Each line of the material below that holds the word "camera" needs to be copied.

═══ Given data

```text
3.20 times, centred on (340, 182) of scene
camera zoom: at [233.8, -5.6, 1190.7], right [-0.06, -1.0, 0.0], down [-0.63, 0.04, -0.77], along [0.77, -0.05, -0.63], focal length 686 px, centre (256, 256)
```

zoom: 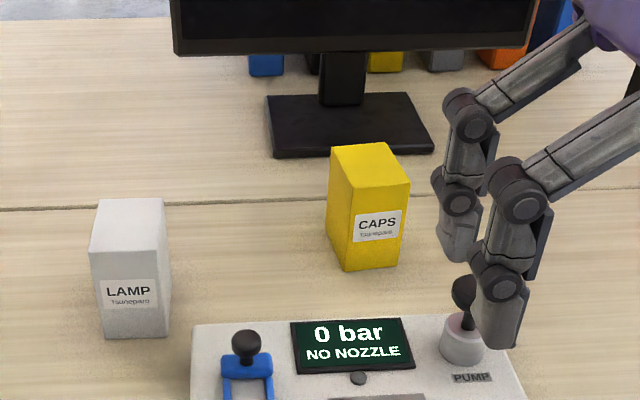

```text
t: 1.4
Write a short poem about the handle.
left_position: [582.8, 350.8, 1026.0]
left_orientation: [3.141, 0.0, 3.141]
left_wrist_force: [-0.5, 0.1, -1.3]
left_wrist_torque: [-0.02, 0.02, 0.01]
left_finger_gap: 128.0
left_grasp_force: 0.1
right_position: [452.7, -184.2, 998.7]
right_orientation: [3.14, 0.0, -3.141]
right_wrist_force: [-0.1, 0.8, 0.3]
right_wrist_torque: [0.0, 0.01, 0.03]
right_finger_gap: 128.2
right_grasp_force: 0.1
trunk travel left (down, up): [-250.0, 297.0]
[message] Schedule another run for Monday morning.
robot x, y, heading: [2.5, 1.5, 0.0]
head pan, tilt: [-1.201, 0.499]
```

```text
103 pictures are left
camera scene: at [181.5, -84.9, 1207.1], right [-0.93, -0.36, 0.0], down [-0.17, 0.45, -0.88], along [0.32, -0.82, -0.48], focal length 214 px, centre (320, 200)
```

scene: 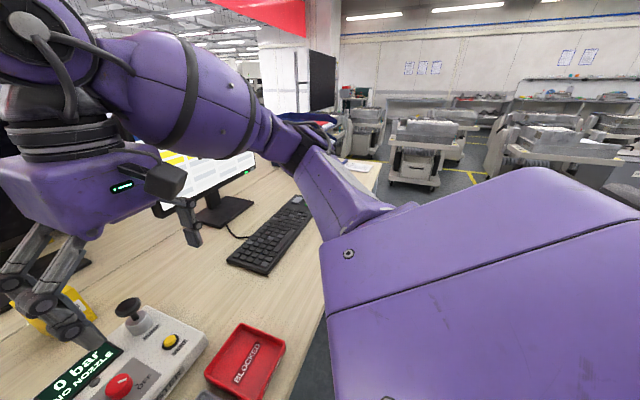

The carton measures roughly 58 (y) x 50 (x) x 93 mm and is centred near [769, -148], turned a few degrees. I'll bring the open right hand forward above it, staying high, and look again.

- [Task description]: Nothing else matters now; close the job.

══════

- [Completed task]:
camera zoom: at [233.8, -5.6, 1190.7], right [-0.06, -1.0, 0.0], down [-0.63, 0.04, -0.77], along [0.77, -0.05, -0.63], focal length 686 px, centre (256, 256)
camera scene: at [181.5, -84.9, 1207.1], right [-0.93, -0.36, 0.0], down [-0.17, 0.45, -0.88], along [0.32, -0.82, -0.48], focal length 214 px, centre (320, 200)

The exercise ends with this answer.